··· Reading passage ···
OKR therefore offers an agile strategic approach that thrives on regular reviews of success and failure. It is no longer necessary to carefully plan the path to achieving a goal because we assume that we will know a better way in a few months’ time anyway. Instead, only the most important next step is formulated as a short-term goal – these are the OKRs.

The three-month timeframe has proven itself in practice – long enough to really make a difference and short enough to remain flexible. Trends can be identified at an early stage and any necessary course corrections can be initiated in good time. Avoid planning OKRs for several periods in advance in order to retain the necessary flexibility.

Collaborative Instead of Directive: Understand OKR (Also) as a Bottom-up Process!

Strategy development takes place at management level. However, OKR as a method for strategy implementation should not be understood as exclusively top-down. Instead, OKR offers the opportunity to involve the company’s base in the strategy work and to benefit from the operational expertise of employees. Involve employees closely in the design of objectives and key results. The commitment of the entire team is the decisive success factor for achieving objectives.
··· Data extract ···
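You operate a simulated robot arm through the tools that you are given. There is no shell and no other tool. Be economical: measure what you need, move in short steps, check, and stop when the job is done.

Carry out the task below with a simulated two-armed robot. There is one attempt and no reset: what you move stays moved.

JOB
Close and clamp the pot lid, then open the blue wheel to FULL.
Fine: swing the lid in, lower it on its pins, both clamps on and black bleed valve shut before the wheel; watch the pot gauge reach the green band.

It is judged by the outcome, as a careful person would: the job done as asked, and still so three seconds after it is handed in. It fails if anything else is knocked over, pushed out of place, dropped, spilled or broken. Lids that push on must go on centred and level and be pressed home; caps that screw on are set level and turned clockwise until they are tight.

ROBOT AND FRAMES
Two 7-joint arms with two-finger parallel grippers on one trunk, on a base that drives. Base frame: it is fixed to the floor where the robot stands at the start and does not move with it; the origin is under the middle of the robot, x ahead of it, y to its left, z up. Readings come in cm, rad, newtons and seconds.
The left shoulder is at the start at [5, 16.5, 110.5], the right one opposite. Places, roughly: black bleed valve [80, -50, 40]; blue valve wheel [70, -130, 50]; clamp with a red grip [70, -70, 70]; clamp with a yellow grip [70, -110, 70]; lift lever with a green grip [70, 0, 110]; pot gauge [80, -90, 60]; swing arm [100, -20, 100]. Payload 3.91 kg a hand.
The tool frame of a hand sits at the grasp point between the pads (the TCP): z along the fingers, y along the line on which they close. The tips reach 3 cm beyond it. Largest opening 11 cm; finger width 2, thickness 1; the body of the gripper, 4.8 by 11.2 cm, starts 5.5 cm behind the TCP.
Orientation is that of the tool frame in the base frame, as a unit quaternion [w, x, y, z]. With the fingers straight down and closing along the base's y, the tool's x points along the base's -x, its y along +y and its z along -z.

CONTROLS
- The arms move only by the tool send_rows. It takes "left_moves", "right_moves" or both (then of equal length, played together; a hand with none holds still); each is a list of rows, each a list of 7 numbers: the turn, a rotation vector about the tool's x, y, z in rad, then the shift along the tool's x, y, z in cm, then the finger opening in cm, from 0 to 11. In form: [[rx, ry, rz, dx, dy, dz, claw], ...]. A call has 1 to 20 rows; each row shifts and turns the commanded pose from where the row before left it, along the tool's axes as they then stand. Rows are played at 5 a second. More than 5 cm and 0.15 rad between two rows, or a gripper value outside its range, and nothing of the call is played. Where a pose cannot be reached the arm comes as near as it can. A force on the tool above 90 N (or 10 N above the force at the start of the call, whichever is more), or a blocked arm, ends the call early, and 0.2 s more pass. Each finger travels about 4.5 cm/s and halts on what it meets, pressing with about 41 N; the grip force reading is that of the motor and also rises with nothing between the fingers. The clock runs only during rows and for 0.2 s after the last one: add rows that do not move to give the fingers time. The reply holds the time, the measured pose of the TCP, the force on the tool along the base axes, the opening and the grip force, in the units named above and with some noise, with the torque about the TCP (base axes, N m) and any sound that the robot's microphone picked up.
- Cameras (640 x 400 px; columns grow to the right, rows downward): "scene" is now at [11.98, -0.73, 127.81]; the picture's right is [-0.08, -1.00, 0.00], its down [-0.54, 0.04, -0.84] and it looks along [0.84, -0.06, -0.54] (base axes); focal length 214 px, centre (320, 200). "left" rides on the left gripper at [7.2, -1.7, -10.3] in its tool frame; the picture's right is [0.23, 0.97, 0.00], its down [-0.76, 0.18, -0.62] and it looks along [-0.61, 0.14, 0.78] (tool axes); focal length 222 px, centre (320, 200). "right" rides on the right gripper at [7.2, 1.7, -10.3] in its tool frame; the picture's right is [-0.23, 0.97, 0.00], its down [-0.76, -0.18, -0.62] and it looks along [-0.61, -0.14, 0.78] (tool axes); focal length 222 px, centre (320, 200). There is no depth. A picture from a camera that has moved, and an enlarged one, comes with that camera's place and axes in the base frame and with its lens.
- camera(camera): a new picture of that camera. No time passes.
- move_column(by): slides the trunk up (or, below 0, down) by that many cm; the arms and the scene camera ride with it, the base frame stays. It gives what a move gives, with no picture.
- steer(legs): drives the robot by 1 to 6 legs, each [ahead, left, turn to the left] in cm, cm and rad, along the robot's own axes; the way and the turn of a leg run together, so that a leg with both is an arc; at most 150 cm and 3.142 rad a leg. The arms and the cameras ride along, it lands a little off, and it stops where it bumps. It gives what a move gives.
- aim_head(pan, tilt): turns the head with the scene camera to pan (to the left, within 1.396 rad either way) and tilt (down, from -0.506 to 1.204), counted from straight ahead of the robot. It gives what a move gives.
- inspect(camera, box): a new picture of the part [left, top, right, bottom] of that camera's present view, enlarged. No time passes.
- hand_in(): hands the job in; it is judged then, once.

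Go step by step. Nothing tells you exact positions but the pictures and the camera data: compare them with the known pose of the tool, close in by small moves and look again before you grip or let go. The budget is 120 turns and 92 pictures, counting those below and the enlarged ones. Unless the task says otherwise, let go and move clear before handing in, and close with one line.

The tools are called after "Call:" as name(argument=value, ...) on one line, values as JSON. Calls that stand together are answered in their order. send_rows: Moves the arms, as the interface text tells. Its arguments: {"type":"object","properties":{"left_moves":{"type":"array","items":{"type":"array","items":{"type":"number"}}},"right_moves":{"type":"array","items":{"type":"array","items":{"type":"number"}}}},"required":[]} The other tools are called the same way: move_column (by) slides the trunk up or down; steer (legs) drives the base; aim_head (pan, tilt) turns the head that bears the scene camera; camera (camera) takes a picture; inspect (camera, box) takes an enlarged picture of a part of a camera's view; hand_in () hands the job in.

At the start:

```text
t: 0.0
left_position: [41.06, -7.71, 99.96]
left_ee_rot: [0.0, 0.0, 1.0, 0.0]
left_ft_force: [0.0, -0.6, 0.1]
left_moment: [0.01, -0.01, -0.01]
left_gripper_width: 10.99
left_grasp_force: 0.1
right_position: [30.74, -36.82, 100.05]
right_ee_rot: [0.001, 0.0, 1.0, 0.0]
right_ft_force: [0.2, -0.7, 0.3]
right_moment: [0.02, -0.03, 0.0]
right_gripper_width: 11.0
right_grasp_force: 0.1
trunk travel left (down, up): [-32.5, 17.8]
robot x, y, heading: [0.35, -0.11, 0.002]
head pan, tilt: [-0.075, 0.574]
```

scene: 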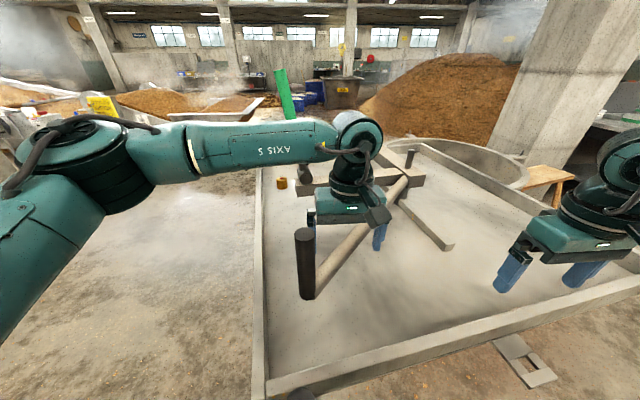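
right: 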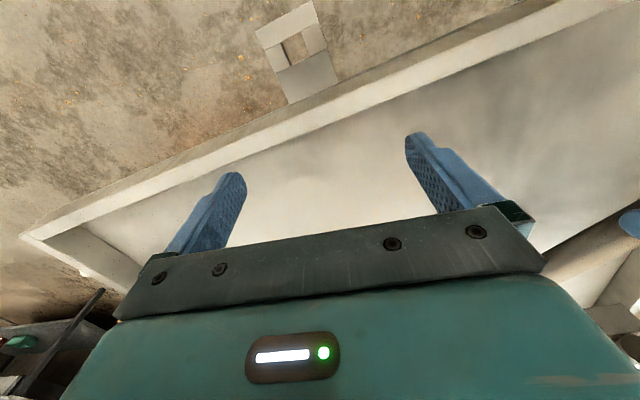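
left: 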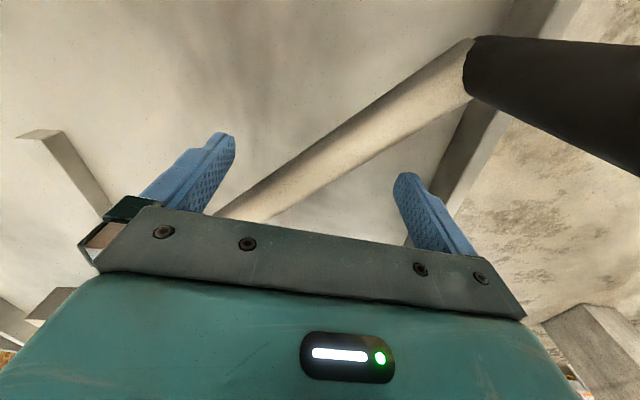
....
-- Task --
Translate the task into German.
···
Transcribe all of the reading passage and nothing else.

OKR therefore offers an agile strategic approach that thrives on regular reviews of success and failure. It is no longer necessary to carefully plan the path to achieving a goal because we assume that we will know a better way in a few months’ time anyway. Instead, only the most important next step is formulated as a short-term goal – these are the OKRs.

The three-month timeframe has proven itself in practice – long enough to really make a difference and short enough to remain flexible. Trends can be identified at an early stage and any necessary course corrections can be initiated in good time. Avoid planning OKRs for several periods in advance in order to retain the necessary flexibility.

Collaborative Instead of Directive: Understand OKR (Also) as a Bottom-up Process!

Strategy development takes place at management level. However, OKR as a method for strategy implementation should not be understood as exclusively top-down. Instead, OKR offers the opportunity to involve the company’s base in the strategy work and to benefit from the operational expertise of employees. Involve employees closely in the design of objectives and key results. The commitment of the entire team is the decisive success factor for achieving objectives.